[DATA SHOWN start]

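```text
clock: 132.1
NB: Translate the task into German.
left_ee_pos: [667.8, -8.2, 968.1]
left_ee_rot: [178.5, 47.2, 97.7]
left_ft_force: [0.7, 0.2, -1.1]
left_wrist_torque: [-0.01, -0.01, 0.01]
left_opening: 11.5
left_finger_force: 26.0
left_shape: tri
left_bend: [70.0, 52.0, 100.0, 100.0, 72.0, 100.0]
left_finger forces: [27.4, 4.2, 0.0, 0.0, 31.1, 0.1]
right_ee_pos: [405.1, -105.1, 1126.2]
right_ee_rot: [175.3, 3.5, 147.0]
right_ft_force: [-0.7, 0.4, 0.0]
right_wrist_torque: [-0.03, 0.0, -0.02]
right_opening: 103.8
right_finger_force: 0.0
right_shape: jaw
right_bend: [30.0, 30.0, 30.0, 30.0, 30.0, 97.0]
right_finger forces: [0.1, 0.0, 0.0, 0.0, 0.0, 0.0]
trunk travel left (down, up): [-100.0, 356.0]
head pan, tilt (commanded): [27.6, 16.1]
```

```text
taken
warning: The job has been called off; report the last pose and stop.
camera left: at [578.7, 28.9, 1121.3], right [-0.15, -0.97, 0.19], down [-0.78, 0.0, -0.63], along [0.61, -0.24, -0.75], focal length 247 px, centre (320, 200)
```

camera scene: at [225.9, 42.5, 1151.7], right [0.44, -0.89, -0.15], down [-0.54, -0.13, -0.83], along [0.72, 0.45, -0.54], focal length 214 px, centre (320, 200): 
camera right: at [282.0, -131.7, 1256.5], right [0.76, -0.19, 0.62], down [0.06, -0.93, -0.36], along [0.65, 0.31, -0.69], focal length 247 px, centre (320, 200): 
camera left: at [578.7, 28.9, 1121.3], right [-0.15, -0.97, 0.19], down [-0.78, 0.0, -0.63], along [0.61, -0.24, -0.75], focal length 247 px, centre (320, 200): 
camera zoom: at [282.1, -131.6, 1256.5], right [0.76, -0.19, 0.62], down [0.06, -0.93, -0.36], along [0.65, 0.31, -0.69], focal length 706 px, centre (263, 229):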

[DATA SHOWN end]

## WRITTEN INSTRUCTION
Among the lines of the material, find those that hold the word "forces" and copy them.

## EXERCISE ANSWER
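left_finger forces: [27.4, 4.2, 0.0, 0.0, 31.1, 0.1]
right_finger forces: [0.1, 0.0, 0.0, 0.0, 0.0, 0.0]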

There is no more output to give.